GIVEN PASSAGE.
Thanks for any insight you can offer!
posted by phunniemee to Work & Money (37 answers total) 55 users marked this as a favorite
 
Best answer: Bring a lot of donuts. It worked like magic when a new guy came to work for a festival where I was working a few summers ago. Everyone loved him forever.

Also, keep cryptic crib notes about names and faces till you get everybody figured out.
posted by zadcat at 10:54 AM on December 16, 2015


Best answer: Whatever you do, distance yourself from anyone speaking negatively about the company to you when you're new. They're going to be a draining and negative influence on the culture. There's always one.

If there are many unhappy people , there's different advice. But if there's one negative toxic person, be polite and friendly but don't become close.

RECORDS FOR THE EXERCISE.
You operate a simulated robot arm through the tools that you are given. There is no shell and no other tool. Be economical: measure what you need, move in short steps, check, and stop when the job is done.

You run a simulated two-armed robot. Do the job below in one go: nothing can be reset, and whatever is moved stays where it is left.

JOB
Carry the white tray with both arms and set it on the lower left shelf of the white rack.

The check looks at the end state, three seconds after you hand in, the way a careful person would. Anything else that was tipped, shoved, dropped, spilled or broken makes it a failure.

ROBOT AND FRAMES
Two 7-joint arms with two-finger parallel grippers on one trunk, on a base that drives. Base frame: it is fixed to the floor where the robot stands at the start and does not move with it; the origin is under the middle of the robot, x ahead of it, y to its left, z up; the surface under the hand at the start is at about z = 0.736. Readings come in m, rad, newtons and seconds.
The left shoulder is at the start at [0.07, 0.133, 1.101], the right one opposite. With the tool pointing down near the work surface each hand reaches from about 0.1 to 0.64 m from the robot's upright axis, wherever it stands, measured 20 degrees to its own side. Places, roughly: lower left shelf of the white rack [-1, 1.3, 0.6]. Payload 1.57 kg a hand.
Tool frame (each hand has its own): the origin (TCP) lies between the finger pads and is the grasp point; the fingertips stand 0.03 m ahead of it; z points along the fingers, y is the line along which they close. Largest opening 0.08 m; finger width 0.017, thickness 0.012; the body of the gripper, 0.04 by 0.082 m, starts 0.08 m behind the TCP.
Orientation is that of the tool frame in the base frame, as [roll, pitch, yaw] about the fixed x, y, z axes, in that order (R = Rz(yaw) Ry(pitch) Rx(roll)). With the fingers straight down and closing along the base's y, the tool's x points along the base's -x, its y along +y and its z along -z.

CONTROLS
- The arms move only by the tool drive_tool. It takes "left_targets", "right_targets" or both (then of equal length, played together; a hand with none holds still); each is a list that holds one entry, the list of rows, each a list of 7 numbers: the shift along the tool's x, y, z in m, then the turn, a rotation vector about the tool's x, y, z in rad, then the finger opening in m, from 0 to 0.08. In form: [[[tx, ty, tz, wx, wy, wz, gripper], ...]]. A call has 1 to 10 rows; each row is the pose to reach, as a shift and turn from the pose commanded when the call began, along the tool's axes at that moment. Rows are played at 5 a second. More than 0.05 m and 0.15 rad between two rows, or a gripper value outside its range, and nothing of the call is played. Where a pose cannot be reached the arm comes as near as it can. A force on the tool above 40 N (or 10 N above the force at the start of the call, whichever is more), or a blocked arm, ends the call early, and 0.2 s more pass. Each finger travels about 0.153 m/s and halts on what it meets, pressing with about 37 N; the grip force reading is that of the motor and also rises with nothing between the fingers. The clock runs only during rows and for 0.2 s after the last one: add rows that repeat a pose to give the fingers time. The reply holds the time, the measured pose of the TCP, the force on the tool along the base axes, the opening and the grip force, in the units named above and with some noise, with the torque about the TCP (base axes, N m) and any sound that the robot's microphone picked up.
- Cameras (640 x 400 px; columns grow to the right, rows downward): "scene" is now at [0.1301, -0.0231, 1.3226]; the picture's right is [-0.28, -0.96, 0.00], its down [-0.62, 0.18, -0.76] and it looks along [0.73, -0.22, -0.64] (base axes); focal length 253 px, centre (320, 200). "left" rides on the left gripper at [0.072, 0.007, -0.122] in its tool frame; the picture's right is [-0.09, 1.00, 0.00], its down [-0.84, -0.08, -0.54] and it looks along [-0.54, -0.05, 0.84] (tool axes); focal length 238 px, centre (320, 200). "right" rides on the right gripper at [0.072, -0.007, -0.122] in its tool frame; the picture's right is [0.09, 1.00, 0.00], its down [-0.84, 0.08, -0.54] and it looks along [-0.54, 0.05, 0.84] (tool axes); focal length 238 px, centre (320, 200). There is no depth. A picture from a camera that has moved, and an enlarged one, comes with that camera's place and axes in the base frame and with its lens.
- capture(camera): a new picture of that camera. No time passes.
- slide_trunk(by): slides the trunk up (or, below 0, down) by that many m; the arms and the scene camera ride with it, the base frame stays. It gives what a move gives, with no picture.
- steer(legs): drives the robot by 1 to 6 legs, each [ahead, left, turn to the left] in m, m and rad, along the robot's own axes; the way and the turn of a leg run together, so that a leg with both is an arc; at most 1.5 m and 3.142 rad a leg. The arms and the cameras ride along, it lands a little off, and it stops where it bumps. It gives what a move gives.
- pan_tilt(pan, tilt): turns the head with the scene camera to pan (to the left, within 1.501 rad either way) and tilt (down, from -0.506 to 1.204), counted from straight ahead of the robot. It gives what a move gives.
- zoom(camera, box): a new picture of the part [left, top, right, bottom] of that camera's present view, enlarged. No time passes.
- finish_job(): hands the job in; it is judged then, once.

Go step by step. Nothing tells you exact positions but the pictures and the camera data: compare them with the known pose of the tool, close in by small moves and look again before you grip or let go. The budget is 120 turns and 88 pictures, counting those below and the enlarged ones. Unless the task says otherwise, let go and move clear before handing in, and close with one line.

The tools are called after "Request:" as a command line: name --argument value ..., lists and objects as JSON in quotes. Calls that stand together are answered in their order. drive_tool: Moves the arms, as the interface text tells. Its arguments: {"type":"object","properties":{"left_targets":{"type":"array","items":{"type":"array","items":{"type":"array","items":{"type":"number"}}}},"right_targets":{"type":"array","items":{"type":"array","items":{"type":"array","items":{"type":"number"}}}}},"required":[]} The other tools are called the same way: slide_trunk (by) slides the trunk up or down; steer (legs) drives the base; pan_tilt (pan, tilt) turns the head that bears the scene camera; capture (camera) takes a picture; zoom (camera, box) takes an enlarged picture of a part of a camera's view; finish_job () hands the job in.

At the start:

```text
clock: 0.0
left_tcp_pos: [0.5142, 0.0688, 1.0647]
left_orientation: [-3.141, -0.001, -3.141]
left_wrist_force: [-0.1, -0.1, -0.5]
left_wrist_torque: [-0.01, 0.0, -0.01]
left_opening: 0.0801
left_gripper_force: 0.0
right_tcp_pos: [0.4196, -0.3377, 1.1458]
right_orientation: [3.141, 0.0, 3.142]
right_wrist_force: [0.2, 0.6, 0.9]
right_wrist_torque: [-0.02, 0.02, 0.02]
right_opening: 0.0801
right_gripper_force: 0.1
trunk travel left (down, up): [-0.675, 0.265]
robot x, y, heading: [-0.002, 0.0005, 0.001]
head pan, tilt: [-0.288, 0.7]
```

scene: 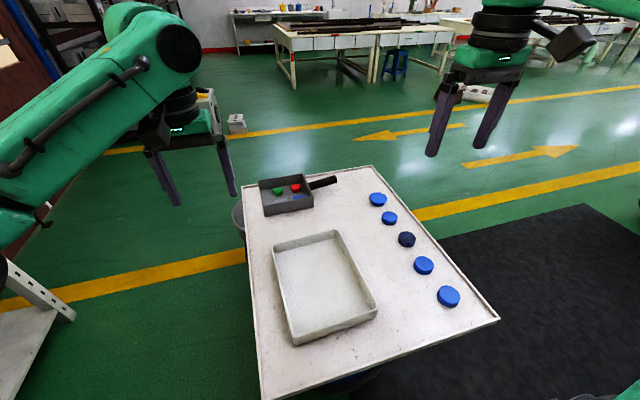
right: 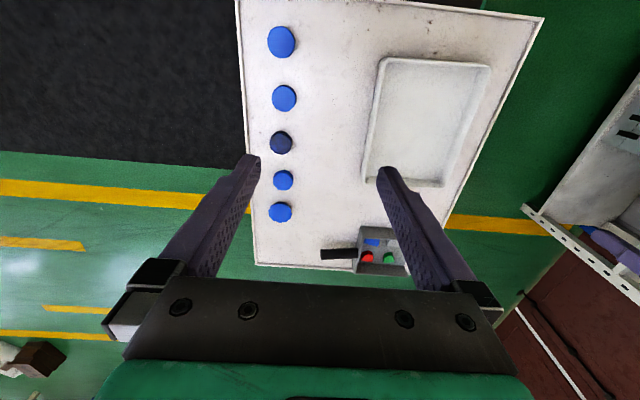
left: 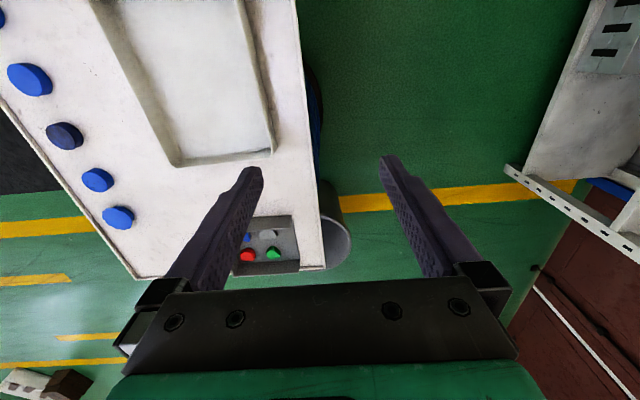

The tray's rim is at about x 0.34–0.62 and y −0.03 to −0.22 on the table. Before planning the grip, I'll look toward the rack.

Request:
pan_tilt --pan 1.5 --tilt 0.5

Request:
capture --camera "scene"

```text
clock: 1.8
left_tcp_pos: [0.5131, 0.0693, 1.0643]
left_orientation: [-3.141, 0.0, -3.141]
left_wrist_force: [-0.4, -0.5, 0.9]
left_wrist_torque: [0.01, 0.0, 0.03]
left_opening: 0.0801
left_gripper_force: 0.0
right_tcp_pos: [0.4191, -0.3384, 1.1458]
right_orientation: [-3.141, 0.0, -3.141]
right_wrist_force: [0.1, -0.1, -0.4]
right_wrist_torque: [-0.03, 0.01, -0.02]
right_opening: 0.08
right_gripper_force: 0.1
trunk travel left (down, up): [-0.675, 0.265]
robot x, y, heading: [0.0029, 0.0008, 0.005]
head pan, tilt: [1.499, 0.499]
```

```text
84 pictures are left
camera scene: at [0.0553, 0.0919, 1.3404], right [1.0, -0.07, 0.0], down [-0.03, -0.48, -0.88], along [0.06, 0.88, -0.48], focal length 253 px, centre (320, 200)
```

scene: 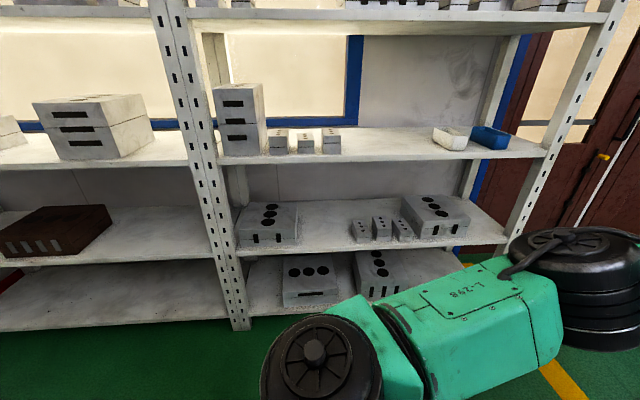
...
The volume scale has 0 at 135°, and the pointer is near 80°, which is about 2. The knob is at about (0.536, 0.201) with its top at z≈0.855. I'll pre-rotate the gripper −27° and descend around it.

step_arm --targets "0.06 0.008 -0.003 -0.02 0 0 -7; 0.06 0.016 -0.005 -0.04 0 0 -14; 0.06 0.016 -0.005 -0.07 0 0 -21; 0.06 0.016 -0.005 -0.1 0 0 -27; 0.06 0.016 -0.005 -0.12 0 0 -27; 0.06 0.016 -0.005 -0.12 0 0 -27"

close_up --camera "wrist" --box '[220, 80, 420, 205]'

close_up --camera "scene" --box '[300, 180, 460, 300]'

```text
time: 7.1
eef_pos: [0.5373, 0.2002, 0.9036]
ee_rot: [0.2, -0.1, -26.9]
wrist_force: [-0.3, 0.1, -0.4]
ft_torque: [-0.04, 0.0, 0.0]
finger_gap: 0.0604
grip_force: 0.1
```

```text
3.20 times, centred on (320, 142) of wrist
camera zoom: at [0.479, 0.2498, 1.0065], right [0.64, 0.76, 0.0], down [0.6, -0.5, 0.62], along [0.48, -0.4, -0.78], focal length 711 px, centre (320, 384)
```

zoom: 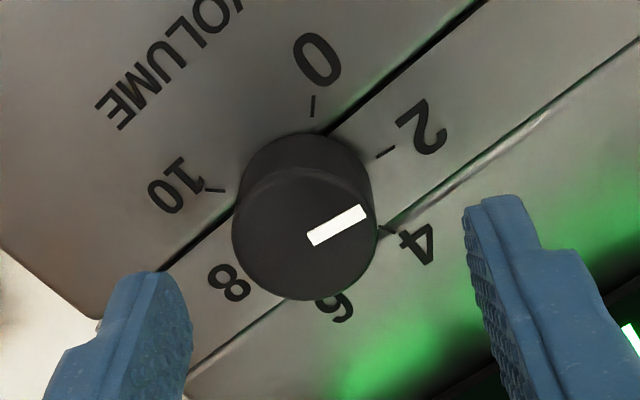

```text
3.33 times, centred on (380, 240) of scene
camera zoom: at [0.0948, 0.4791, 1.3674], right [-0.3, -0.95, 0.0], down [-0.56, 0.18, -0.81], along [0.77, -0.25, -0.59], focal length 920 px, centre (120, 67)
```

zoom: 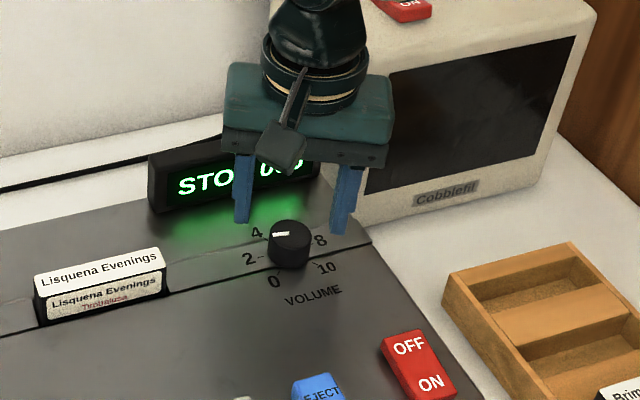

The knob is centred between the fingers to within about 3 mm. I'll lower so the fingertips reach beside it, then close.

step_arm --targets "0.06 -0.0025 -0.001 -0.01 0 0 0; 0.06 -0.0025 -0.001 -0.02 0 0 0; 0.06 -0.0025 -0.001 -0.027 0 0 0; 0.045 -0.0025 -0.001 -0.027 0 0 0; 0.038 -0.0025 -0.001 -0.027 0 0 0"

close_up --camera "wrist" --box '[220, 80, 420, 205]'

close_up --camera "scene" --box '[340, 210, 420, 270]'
...
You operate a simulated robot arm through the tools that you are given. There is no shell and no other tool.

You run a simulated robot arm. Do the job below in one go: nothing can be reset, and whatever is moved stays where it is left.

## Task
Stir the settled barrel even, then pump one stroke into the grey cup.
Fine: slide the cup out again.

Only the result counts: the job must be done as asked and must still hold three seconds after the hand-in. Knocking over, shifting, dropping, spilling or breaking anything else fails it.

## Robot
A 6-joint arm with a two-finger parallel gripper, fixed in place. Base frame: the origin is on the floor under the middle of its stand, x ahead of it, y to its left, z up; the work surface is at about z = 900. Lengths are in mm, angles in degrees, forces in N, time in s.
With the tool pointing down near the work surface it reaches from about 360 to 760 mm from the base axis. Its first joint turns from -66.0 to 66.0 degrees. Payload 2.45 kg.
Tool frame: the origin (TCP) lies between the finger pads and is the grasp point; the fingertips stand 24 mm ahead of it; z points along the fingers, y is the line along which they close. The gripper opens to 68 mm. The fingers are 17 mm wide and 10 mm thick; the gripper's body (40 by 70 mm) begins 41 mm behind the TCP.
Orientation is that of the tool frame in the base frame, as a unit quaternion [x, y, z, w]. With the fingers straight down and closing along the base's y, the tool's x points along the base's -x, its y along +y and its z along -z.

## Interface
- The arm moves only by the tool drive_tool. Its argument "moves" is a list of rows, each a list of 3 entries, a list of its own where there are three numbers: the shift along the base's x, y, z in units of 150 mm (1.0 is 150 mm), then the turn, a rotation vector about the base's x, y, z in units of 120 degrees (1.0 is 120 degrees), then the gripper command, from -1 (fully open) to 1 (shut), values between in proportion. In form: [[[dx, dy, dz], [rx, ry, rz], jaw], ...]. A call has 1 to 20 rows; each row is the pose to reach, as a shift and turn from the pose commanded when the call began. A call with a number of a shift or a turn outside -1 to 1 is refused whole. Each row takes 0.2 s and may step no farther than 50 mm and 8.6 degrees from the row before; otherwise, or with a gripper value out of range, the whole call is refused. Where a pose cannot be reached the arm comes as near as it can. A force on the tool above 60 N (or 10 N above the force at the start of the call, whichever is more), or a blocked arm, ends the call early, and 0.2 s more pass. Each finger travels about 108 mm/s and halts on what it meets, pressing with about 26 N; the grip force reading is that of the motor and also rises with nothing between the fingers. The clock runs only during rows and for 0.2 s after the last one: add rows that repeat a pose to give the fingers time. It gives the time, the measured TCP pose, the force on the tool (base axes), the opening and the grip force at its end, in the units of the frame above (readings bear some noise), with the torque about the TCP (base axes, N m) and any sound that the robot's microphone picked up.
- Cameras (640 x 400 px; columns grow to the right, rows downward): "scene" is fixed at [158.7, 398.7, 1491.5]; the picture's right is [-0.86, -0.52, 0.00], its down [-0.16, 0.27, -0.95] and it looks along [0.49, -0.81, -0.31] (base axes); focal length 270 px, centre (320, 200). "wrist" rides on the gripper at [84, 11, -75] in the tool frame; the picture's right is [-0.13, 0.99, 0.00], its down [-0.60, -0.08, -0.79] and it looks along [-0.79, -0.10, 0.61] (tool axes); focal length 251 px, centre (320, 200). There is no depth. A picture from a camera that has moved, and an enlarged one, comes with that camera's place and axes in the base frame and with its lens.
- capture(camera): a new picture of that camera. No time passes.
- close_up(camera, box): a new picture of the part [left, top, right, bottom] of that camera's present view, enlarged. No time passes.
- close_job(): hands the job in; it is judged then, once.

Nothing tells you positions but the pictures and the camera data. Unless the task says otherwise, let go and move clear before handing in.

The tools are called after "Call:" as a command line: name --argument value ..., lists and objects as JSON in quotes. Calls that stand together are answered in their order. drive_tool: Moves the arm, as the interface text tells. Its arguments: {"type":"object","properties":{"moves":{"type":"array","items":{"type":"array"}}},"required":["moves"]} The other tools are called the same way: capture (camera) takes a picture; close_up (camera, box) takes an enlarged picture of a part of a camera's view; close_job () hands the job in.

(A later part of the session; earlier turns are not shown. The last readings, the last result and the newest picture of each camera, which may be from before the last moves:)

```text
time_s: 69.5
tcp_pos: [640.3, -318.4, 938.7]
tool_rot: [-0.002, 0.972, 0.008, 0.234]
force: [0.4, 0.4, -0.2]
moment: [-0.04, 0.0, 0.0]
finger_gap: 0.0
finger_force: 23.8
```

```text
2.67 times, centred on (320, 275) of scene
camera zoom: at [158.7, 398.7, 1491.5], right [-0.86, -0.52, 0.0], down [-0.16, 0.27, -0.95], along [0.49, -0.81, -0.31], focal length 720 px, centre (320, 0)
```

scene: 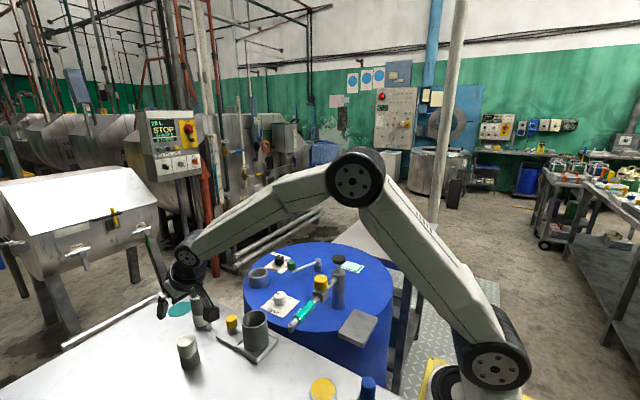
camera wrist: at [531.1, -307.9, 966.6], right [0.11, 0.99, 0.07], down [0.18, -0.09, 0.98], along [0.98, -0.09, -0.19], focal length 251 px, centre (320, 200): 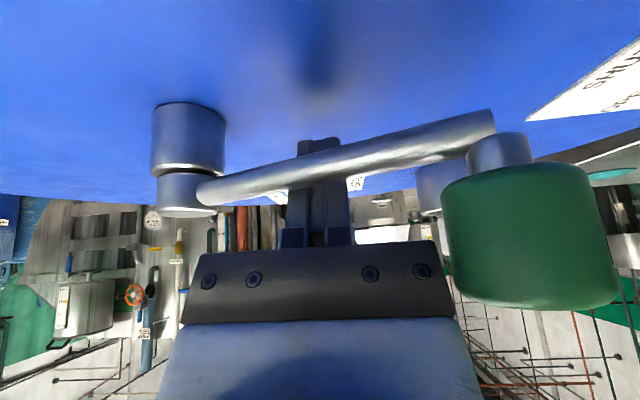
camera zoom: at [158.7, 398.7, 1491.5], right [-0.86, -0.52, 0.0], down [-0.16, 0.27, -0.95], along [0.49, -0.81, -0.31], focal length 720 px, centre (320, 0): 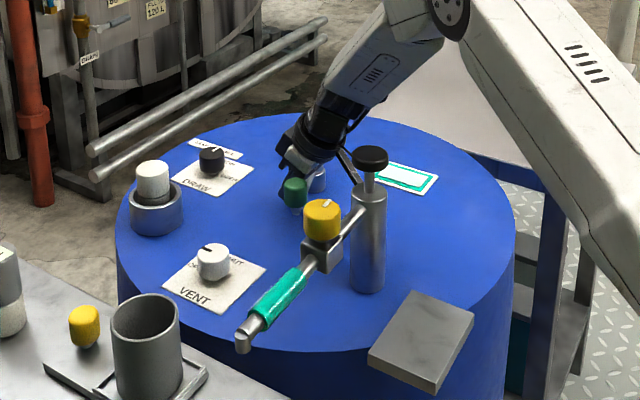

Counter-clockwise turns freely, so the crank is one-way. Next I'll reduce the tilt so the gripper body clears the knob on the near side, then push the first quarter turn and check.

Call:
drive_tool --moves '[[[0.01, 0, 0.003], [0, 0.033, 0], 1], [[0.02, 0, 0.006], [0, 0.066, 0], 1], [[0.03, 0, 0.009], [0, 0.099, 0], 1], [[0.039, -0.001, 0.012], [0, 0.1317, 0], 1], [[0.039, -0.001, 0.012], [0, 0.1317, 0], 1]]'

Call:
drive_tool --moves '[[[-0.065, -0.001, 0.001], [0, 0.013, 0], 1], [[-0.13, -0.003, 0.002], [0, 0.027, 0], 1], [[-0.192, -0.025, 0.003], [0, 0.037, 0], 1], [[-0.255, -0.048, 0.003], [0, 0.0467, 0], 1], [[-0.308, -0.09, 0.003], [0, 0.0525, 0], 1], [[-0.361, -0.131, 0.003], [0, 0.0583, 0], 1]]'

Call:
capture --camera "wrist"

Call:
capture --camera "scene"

TASKS FOR THIS EXERCISE.
• 1. Skip the pictures. Set down only the lines from the one containing "close_job () hands the job in." through the one containing "camera wrist: at", exactly as they appear, ends included.
• 2. Take up the given passage again after its last words.

ANSWERS PROVIDED.
• 1.
The tools are called after "Call:" as a command line: name --argument value ..., lists and objects as JSON in quotes. Calls that stand together are answered in their order. drive_tool: Moves the arm, as the interface text tells. Its arguments: {"type":"object","properties":{"moves":{"type":"array","items":{"type":"array"}}},"required":["moves"]} The other tools are called the same way: capture (camera) takes a picture; close_up (camera, box) takes an enlarged picture of a part of a camera's view; close_job () hands the job in.

(A later part of the session; earlier turns are not shown. The last readings, the last result and the newest picture of each camera, which may be from before the last moves:)

```text
time_s: 69.5
tcp_pos: [640.3, -318.4, 938.7]
tool_rot: [-0.002, 0.972, 0.008, 0.234]
force: [0.4, 0.4, -0.2]
moment: [-0.04, 0.0, 0.0]
finger_gap: 0.0
finger_force: 23.8
```

```text
2.67 times, centred on (320, 275) of scene
camera zoom: at [158.7, 398.7, 1491.5], right [-0.86, -0.52, 0.0], down [-0.16, 0.27, -0.95], along [0.49, -0.81, -0.31], focal length 720 px, centre (320, 0)
```

scene: 
camera wrist: at [531.1, -307.9, 966.6], right [0.11, 0.99, 0.07], down [0.18, -0.09, 0.98], along [0.98, -0.09, -0.19], focal length 251 px, centre (320, 200): 

• 2.
posted by taff at 10:55 AM on December 16, 2015 [26 favorites]


Best answer: i would actually suggest as a woman you don't bring food the office as a way to break the ice. it sets up the expectation that you'll plan baby showers, do paperwork that isn't your job, help your boss with their calendar, and stay behind when everyone goes to lunch to answer the phones. guys get a different reaction when they bring food in these circumstances.
posted by nadawi at 11:01 AM on December 16, 2015 [111 favorites]


Best answer: Hmmm...starting new job wisdom. After having a LOT of jobs (and just about as many careers), I can proffer the following:

* People who don't hold doors or elevators in your workplace are d**ks.

Really.

Basic, second-grade-level courtesy is rather absent in companies, and it's only gotten worse in the last 5-10 years.

* Get a clearly defined sense of what you're doing for the company. If you have it, great! , if not, make an appointment with your manager and set your defined roles for the organization. Nothing like floundering without knowing you're floundering.

* OH! Get the history of folks who have been in your position. I have a friend who was hired at a well-known place, who learned, only a couple of months in, that everyone who was in the position before her had either quit or was let go - the average stay was three months, tops. Hint: the manager was/is CRAY-ZAY.

Congratulations and best of luck in your new role!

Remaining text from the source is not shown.